== Reading text ==
----------------------------------------

Si elle juge justifiées les finalités du traitement, la CNIL insiste sur la nécessaire vigilance devant la constitution d’un fichier TES (“Titres électroniques sécurisés”) rassemblant « les données biométriques, en particulier les images numérisées des empreintes digitales et de la photographie de l’ensemble des demandeurs de cartes nationales d’identité et de passeports ». TES va en effet ficher 60 millions de personnes, soit « la quasi-totalité de la population française »... Et nul ne peut prévoir aujourd’hui l’utilisation qui pourra en être faite demain.
La CNIL aurait aimé que le gouvernement saisisse le Parlement de cette question...

Ci-dessous un petit dossier sur ce sujet. [1]

[Mis en ligne le 3 novembre 2016, mis à jour le 8]

  • Le décret n° 2016-1460 du 28 octobre 2016 autorisant la création d’un traitement de données à caractère personnel relatif aux passeports et aux cartes nationales d’identité : https://www.legifrance.gouv.fr/affi...

Communiqué de la LDH

Paris, le 3 novembre 2016

Toussaint 2016 : retour du fichier des « gens honnêtes » ?

----------------------------------------

Carry the reading text on from its last sentence.

----------------------------------------

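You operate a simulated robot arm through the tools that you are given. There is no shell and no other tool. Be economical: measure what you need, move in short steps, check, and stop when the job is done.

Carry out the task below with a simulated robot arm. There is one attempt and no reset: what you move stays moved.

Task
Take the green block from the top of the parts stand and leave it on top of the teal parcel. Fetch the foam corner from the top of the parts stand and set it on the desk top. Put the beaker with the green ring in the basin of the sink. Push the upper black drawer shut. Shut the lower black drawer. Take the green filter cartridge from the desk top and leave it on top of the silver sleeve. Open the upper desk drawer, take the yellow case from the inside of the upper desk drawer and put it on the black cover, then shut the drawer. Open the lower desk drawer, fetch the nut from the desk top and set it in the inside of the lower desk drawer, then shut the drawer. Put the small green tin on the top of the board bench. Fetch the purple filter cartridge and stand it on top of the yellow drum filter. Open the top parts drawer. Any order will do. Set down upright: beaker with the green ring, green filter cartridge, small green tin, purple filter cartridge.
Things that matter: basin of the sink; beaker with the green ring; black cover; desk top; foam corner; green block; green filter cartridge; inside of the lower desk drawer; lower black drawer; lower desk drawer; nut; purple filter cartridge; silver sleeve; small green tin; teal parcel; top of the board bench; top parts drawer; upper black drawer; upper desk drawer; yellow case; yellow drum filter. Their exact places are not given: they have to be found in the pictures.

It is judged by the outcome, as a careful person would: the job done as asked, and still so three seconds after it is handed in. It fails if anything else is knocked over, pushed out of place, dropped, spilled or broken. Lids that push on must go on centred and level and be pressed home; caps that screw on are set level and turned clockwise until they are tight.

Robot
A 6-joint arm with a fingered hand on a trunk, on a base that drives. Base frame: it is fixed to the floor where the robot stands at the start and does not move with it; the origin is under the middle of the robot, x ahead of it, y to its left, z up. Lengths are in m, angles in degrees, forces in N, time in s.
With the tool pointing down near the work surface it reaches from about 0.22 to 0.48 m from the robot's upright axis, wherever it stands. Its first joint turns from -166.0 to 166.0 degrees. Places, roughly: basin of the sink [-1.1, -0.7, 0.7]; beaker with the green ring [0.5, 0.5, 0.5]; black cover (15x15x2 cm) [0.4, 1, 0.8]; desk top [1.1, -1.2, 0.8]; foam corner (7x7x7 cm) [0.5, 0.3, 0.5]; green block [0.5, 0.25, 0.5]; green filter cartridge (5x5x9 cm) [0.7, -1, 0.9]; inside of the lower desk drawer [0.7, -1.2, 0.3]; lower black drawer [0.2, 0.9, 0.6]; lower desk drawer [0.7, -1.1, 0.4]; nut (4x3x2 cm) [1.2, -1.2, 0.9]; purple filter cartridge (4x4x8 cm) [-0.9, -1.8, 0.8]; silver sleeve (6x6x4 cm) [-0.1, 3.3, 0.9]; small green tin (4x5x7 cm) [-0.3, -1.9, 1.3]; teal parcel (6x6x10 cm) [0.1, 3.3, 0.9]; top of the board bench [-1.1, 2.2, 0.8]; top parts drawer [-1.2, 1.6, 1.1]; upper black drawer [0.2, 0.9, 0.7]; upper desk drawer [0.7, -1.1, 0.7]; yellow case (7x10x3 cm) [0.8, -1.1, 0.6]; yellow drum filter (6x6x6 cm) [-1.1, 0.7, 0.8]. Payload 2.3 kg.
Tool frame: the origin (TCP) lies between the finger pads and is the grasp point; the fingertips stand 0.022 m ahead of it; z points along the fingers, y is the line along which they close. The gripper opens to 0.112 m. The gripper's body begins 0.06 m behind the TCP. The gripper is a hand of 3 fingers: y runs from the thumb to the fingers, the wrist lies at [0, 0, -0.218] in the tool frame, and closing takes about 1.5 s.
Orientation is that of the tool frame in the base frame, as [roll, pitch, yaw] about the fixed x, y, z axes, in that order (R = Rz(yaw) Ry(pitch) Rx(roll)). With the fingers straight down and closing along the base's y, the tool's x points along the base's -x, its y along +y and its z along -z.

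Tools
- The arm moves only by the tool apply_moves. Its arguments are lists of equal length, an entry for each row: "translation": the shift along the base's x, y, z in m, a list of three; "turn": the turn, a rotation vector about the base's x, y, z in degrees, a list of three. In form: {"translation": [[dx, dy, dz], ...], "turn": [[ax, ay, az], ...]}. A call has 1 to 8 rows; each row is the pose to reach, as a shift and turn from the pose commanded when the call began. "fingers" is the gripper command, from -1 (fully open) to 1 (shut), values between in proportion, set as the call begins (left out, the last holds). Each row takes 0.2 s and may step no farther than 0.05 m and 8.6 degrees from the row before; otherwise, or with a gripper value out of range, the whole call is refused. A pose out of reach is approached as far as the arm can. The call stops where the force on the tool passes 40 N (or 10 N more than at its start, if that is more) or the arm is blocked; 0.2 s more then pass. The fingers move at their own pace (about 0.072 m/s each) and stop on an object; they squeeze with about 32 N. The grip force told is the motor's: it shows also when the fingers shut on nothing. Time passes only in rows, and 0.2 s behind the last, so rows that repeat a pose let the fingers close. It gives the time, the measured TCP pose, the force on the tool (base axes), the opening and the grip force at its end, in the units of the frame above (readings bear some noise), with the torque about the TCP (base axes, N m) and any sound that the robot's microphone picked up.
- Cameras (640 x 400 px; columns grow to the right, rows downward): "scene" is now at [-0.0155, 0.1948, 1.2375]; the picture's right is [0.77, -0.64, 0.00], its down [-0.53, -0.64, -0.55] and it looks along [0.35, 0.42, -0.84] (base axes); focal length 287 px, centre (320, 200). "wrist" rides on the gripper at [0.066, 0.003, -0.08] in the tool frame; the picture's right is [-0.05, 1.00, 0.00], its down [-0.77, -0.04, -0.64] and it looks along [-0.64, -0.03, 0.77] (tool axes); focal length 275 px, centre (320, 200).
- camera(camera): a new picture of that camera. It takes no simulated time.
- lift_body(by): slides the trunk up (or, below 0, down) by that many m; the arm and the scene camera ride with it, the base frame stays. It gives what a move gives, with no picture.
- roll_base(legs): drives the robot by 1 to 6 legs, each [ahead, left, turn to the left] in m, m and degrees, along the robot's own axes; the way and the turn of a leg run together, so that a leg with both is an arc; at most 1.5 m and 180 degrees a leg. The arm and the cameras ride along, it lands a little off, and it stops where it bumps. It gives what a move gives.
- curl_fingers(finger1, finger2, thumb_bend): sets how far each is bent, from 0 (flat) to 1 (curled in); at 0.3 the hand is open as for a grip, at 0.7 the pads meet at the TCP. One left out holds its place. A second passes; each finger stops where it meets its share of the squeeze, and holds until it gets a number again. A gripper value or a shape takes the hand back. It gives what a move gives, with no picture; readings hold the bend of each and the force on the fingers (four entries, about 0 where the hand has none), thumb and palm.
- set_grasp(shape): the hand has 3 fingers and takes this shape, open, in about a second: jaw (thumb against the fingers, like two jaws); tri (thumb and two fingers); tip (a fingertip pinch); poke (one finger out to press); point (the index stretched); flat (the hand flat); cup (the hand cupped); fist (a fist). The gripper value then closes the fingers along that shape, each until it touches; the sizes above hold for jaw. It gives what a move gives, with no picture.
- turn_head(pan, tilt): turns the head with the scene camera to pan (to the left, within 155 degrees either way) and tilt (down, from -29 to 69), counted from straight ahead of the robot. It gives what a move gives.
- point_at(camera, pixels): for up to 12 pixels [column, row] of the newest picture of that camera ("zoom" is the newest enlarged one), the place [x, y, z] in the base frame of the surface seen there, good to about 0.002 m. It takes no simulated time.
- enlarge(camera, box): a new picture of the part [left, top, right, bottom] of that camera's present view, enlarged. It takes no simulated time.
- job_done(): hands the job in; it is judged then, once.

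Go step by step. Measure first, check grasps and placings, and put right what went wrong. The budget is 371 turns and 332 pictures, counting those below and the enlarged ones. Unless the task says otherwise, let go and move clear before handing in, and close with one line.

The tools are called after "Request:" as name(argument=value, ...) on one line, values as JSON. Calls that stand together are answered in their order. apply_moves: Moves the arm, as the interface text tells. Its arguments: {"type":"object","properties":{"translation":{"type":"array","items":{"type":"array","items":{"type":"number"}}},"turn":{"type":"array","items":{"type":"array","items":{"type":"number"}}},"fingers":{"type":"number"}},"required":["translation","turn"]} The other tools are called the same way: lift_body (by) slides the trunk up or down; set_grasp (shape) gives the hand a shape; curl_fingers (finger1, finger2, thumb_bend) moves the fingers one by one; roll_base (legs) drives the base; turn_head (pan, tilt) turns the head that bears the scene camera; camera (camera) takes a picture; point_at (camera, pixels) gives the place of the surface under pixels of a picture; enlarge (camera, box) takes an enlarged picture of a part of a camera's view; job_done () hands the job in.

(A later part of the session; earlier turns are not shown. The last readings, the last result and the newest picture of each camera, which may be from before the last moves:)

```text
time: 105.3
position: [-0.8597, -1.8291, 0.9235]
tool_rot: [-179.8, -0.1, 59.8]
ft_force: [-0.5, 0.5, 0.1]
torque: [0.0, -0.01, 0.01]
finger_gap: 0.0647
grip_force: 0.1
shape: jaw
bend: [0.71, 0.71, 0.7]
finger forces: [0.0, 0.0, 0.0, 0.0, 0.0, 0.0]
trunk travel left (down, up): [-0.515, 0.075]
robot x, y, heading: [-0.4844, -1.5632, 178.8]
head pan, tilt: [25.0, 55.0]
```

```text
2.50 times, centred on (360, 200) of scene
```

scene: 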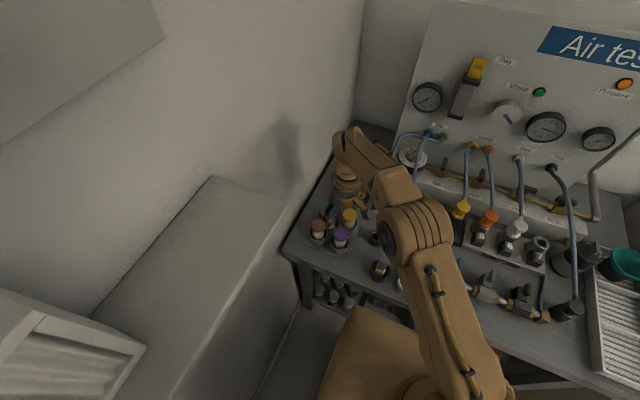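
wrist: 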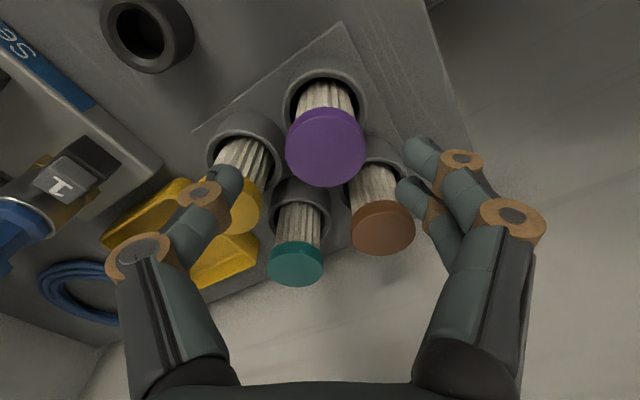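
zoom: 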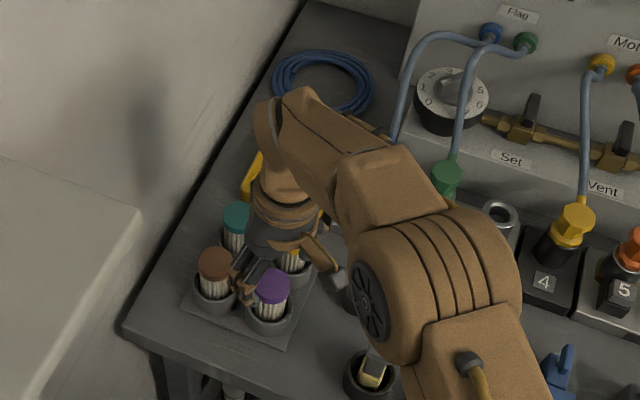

----------------------------------------

== Reply to the exercise ==
Avec la création du fichier baptisé « titres électroniques sécurisés » (TES), le gouvernement prétend faciliter l’obtention d’un passeport ou d’une carte d’identité et permettre l’authentification des demandeurs. Il entend également limiter la falsification de ces documents.

Aussi louables que sont de tels objectifs, ceux-ci ne sauraient occulter l’extrême dangerosité d’une base de données qui va centraliser des informations personnelles et biométriques sur la quasi-totalité de la population française, s’inspirant ainsi d’un projet proposé par le précédent gouvernement et partiellement censuré par le Conseil constitutionnel. A cette époque, l’actuel garde des Sceaux avait qualifié un tel projet « de bombe à retardement ».

Le gouvernement, chevauchant une loi qu’il avait décriée et s’exemptant d’un débat au Parlement, s’est contenté de faire paraître, en catimini, un décret pour créer ce fichier unique d’une taille inégalée et malgré les nombreuses réserves de la Cnil.

La LDH dénonce avec force la mise en place d’un outil qui d’ores et déjà est consultable par une multitude de services et qui sera exposé à toutes sortes de piratages. Par ailleurs, ce fichier ne présente aucune garantie quant à d’éventuelles évolutions, tout cela sans possibilité de recours de la part des citoyen-ne-s et sans aucun contrôle d’une instance indépendante. Ce gouvernement poursuit ainsi son choix d’une surveillance de masse et fait preuve de la plus grande irresponsabilité.

La LDH continuera à informer les citoyen-ne-s sur les dangers de cette base de données qui met en danger la protection de la vie privée et le respect des libertés individuelles.

P.-S.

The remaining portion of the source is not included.